_Selection_
[Begin]

The camera adds 10 pounds, Tony. You of all people should know this.
That's funny.
Cops are the people who enforce those taxes and government programs you love. Everything government does is predicated on violence.
They are the poster children for a bloated bureaucracy.
How can one be anti-cop but also pro-government intervention in all other ways, one might ask?
It's pretty easy if you don't think about things very deeply.
I'm just pro-civilization. Only some kind of fucking moron would think people could get along in the modern world without a modern government.
So not being this I am free to critique aspects of our own civilization that lack behind the ideal, such as American criminal so-called justice and the walking heart attacks who enforce it.
Translation: Tony likes cops when they're forcing HIS agenda on everyone. He doesn't like cops when they're arresting people who support his party.
You want to do without law enforcement entirely? No, you like feeling secure in your person and your shit? So what are you talking about?
I accept the premise that cops are necessary, I just want them to be less fat and more accountable.
So, not monopolistic?
So... the reason for body cameras is to protect citizens from police misconduct which is a real thing.
The government potentially wants to use this technology to hurt citizens by tracking them and cataloging their faces without a required warrant based upon probable cause?

[End]

Repeat the span of the selection whose first words are "So... the reason" and whose last words are "upon probable cause?".

_Data block_
[Begin]

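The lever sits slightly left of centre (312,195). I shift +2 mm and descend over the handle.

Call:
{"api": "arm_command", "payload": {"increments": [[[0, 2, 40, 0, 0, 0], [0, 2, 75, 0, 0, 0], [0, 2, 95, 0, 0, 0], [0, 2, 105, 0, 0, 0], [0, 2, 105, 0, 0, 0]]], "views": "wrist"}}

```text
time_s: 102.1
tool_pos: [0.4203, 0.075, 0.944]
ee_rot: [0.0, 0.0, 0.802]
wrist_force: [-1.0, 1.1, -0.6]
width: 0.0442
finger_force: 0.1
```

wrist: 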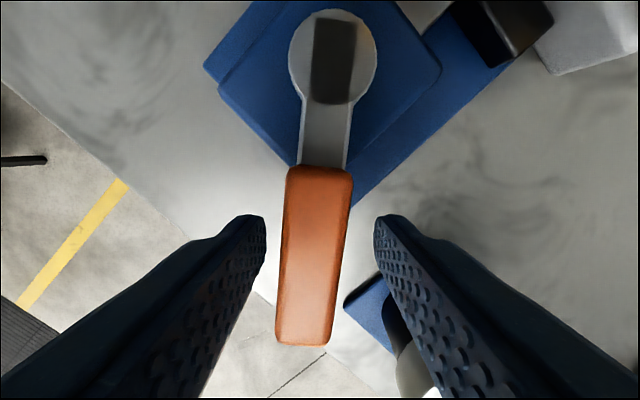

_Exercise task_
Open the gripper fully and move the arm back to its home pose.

[End]

_Exercise result_
So... the reason for body cameras is to protect citizens from police misconduct which is a real thing.
The government potentially wants to use this technology to hurt citizens by tracking them and cataloging their faces without a required warrant based upon probable cause?